Open Letter to small Canadian Internet Service Providers and Canadians too



To whom it may concern, (headings added for the impatient)

For those regular Canadians reading this please comment if you'd buy into my plan or if you have some ideas to add.

Introduction


So here we are. Canada was already behind the times with regard to Internet access and now the CRTC has decided that a massive corporation, which the government saw fit to break into subsidiaries and force to resell bandwidth, is now allowed to charge resellers of its services unreasonable rates. This will decimate competition between Canadian ISPs as merely by making its own services unaffordable this company can now do the same to other providers, while pushing people towards its older more outdated technologies. Forget VOIP, all those IP packets cost too much, you're best off getting a landline.... Netflix? People in the US with actual internet access only love it so much that it tripled in stock market value in 2010. Canadians deserve better, they deserve to pay for cable or satellite that limits when they can watch what they want and forces them to pay for channels they don't even want or watch. We want video on demand over dedicated channels that charge us as much for a single show as we'd pay for half a month of Netflix. Just like when these same companies needed to charge text message recipients as well as senders, because they were only making huge profits from text messaging instead of the absurd profits which they desired, our government has failed to intelligently regulate them.
Why would our government regulate them anyway? I mean it isn't like information technology infrastructure is important to Canadian business is it? It isn't like the eventual replacement of inferior technology could lead Canadian consumers to spend money on things that might actually progress society instead of hold it back. I mean really good telecom is just unachievable right?

The Gist


Look what some Americans are doing (PDF) How are they selling 10Mbps up and 10Mbps down for $30 a month?
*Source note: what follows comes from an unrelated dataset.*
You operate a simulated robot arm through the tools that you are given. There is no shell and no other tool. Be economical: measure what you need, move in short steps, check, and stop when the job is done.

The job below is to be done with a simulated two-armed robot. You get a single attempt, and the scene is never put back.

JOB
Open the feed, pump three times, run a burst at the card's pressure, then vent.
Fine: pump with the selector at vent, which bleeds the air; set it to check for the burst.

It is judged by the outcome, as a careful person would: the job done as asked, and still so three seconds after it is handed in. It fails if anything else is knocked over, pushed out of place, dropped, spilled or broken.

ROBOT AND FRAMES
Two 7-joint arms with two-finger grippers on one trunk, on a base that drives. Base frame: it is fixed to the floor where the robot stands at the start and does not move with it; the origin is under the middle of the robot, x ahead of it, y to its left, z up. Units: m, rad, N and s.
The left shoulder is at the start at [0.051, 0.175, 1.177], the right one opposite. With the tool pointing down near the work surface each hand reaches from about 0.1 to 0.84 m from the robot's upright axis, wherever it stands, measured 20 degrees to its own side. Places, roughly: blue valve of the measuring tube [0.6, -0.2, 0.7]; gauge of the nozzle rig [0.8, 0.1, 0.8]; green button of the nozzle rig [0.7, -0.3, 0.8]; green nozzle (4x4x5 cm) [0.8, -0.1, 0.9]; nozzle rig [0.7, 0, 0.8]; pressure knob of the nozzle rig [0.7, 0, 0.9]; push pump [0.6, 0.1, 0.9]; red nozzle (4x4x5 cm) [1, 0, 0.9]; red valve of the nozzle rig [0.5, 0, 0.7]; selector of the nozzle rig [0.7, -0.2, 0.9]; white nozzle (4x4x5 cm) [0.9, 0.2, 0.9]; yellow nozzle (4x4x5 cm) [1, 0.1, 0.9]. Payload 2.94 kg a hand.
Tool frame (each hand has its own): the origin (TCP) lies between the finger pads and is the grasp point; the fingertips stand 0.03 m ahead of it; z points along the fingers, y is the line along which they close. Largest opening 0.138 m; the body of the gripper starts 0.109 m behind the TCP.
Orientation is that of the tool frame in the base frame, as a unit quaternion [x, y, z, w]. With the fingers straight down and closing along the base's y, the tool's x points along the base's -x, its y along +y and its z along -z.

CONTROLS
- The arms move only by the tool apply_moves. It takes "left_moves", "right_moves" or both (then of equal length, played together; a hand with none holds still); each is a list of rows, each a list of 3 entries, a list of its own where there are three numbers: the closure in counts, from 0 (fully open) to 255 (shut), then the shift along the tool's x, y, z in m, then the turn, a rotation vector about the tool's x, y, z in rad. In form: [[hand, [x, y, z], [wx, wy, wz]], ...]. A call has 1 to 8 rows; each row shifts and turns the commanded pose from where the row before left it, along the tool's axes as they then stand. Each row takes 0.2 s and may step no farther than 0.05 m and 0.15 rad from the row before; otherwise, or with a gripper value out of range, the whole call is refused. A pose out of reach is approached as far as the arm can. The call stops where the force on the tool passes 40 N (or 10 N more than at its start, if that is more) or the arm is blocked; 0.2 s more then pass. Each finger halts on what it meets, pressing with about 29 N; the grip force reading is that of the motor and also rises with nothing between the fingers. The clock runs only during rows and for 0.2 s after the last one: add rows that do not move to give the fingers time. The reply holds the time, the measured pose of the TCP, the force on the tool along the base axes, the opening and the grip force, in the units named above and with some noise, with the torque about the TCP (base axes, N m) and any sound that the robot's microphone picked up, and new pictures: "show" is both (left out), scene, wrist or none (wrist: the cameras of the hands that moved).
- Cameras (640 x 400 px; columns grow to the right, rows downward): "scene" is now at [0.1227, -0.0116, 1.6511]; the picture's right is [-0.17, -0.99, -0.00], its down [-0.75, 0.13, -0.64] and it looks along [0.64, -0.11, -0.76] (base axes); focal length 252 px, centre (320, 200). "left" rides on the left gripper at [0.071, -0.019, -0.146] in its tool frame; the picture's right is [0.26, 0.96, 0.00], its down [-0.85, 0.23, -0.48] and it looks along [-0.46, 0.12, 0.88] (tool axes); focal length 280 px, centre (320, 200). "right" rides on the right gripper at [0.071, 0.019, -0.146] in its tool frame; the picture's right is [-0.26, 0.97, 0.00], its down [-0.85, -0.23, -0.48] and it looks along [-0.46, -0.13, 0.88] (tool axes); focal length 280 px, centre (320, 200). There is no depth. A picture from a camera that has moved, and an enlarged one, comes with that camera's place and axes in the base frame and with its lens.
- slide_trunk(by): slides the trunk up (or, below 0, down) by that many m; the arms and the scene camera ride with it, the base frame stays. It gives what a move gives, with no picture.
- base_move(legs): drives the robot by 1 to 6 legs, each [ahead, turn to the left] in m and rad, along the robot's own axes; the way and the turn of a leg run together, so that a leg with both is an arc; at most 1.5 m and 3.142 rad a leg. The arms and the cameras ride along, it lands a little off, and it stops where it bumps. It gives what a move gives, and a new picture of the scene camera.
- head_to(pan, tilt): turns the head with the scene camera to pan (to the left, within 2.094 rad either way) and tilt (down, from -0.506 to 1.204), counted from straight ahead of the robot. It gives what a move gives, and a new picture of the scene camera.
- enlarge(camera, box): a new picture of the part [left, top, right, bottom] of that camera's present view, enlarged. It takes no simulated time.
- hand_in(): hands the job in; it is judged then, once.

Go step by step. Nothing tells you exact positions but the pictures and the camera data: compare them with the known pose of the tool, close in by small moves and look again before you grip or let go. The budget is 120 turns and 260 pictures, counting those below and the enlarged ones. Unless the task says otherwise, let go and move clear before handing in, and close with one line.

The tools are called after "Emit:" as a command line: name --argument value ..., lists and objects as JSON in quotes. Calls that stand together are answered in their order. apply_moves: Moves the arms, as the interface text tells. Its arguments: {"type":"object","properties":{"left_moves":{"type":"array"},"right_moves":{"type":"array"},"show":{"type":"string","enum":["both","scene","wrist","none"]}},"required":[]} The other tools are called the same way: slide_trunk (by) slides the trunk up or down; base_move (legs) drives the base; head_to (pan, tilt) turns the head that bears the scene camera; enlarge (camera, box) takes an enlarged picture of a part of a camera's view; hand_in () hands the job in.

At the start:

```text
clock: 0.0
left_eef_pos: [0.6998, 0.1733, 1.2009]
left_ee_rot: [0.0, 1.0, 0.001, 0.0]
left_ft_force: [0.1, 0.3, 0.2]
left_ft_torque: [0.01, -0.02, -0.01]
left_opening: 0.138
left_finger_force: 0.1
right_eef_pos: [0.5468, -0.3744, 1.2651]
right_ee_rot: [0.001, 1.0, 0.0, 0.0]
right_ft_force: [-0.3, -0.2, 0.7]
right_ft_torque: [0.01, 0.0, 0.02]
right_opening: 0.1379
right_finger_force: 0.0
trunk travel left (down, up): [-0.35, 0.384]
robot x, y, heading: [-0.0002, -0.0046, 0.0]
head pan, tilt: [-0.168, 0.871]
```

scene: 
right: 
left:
Where are the excessively low bandwidth limits? I used to have Teksavvy internet and I totally believe in the company but... why is the cost/speed ratio so different here? The reason is that the American prices I've linked to come from a public utility. A public utility funded through municipal bonds that serves the people in its area and not investors who have chosen to put their money into large corporations that are holding back Canadian infrastructure. A public utility that was able to raise enough money to purchase its own infrastructure and not have to rely on reselling overpriced bandwidth from an incumbent who may or may not traffic shape the bandwidth you pay so dearly for at their own discretion. But where are these projects in Canada? There seem to be plenty of projects in the US but for whatever reason (is it a legal thing?) I can't seem to find any examples of this happening in Canada. Now if there aren't any mayors stepping up and saying enough is enough why don't the small ISPs? So I say to all small ISPs in Canada, SELL ME BONDS. I mean it. Make me a business case, make some legally binding commitments. Sell me bonds to build real IP infrastructure in our country.

The Plan


  1. Ban together: There are enough small ISPs to get this moving quickly and none need to be left behind
  2. Study US municipal projects
  3. Start with a medium size town:
    • Lower risk
    • Less money required to get started
    • get some Canadian data
  4. Do a business case for the market:
    • Show me the business case
    • How long will it take to get my money back?
    • offer me interest at a reasonable rate
  5. Make progressive promises (I mean promise in a contractually binding legal sort of way):
    • We don't need more closed networks
    • Promise to allow resellers on the infrastructure
    • Have the infrastructure managed as a non-profit which maintains cash reserves of a particular percentage of revenue for expansion, sustainment, and to pay fair market rate salaries (with management capped at a multiple of the lowest paid worker)
    • No Throttling
    • No limits on what is to be resold to ISPs
    • Fix net neutrality (allow for quality of service to be managed by each subscriber but limit the number of prioritized packets allowing for quality VOIP and similar realtime services. All the benefits of net neutrality with the capability for subscribers to run time sensitive services reliably even when maxing out their connections.)
    • Don't waste money and available bandwidth on TV signals, ip over the internet based on demand is the present
    • Deliver:
    • Don't make us happy, make us proud. I don't want to see rates better than the competition, I want to see rates that are fair and reasonable and utterly embarrass the competition.
    • Survive - If the infrastructure is managed by a non-profit, compete over actual innovation and value added.
      • Provide security services
      • configure QOS devices that give control to the subscriber
      • Help businesses make reasonable use of the upload speeds they didn't know could exist outside of a data centre
      • Configure VOIP systems
      • Sell VOIP at competitive prices
      • Manage and sell cloud services that couldn't exist without these LAN like speeds and the low latency of being a local company
    • I'll Buy your Bonds if you do this and I bet other people would too

The Future


Once Canadian land networks are fixed, do the same for wireless.

Sincerely,
Dave

PS: I'll buy at least 5k of bonds if reputable companies buy into this.